Bac philo 2019 - Série L

Est-il possible d’échapper au temps ?

Avertissement : il ne s’agit ici que de pistes de réflexion et non d’une copie type nécessairement attendue par vos correcteurs. D’autres approches, d’autres thèses et arguments sont possibles. 

Introduction / Problématisation

Le temps est une dimension inévitable de notre existence : nous parlons ici du temps qui passe, de l'inscription fondamentale de notre existence dans un temps que nous subissons et qui, de ce point de vue là, semble matériellement incontournable : nous ne pouvons nous soustraire au temps, ni le suspendre. Ce temps qui constitue une donnée élémentaire de l'existence désigne aussi le temps passé, nos souvenirs, notre mémoire, et ce que nous en faisons... Dans ce sens-là, la question prend un autre sens : pouvons-nous nous soustraire au passé et au fardeau de nos souvenirs ? Que nous est-il possible d'en faire ? Là encore, bien souvent, la mémoire ou d'ailleurs l'oubli, semblent être subis, et notre capacité à nous en échapper bien faible... Enfin, le temps peut aussi désigner le temps à venir et la perspective de la mort qui l'accompagne. Qu'il s'agisse de l'anticipation ou de l'angoisse du sens liée à notre condition mortelle, que nous est-il permis de faire ou d'espérer pour retrouver face à cette inquiétude ou à cette vacuité une forme de sens ou de valeur dans l'existence ?

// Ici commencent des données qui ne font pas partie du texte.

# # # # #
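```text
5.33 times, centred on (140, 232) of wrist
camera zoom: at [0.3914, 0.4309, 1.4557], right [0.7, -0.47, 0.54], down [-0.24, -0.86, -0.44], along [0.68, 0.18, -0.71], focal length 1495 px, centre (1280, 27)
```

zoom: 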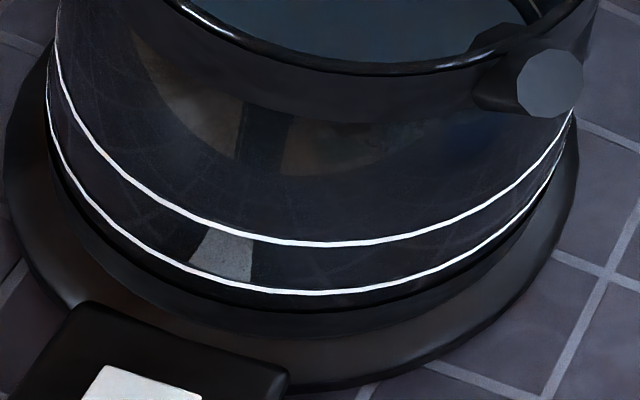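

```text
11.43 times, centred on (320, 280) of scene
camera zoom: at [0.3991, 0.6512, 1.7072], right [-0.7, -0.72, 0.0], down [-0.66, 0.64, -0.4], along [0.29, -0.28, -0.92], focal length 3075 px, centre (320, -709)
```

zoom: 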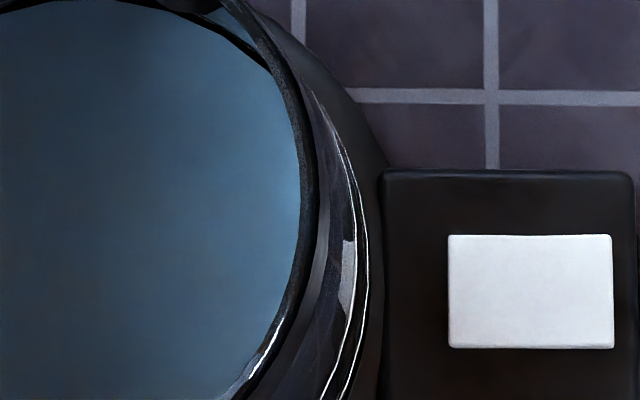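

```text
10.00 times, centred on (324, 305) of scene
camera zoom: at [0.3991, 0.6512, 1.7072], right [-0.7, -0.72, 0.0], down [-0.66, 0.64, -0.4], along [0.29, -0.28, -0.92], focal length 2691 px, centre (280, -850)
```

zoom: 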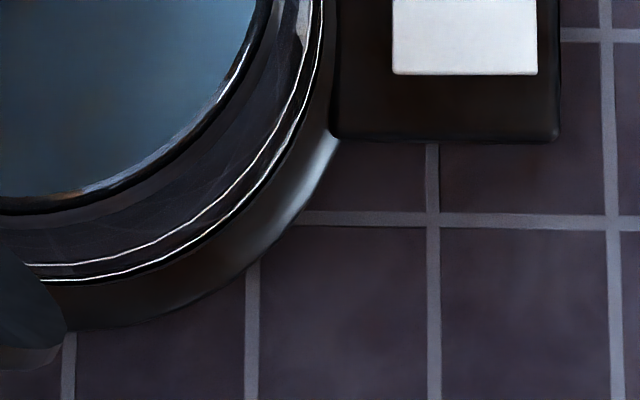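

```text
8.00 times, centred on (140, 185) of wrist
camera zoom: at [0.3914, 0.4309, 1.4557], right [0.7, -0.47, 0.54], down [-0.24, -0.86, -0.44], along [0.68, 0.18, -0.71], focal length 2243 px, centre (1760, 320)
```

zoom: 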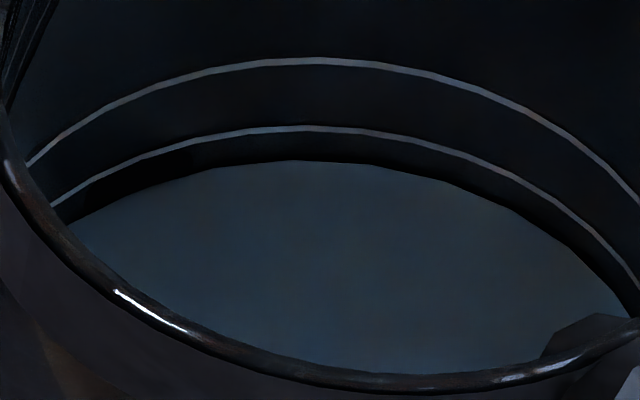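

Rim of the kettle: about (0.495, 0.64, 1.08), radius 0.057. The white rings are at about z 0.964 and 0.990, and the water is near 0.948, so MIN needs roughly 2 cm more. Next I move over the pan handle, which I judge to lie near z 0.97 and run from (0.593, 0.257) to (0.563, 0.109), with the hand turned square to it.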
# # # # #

Nous voyons donc que le sujet part du présupposé que le temps est un fardeau, dont il faudrait se libérer, mais qui serait dans le même temps une contrainte incontournable. Nous pouvons donc également nous demander ce qui pourrait nous permettre de redonner au temps une valeur positive, que nous pouvons accepter et peut-être aimer sans tenter d'y échapper.

Partie I.

Il n'est pas possible d'échapper au temps qui est une donnée fondamentale de l'existence.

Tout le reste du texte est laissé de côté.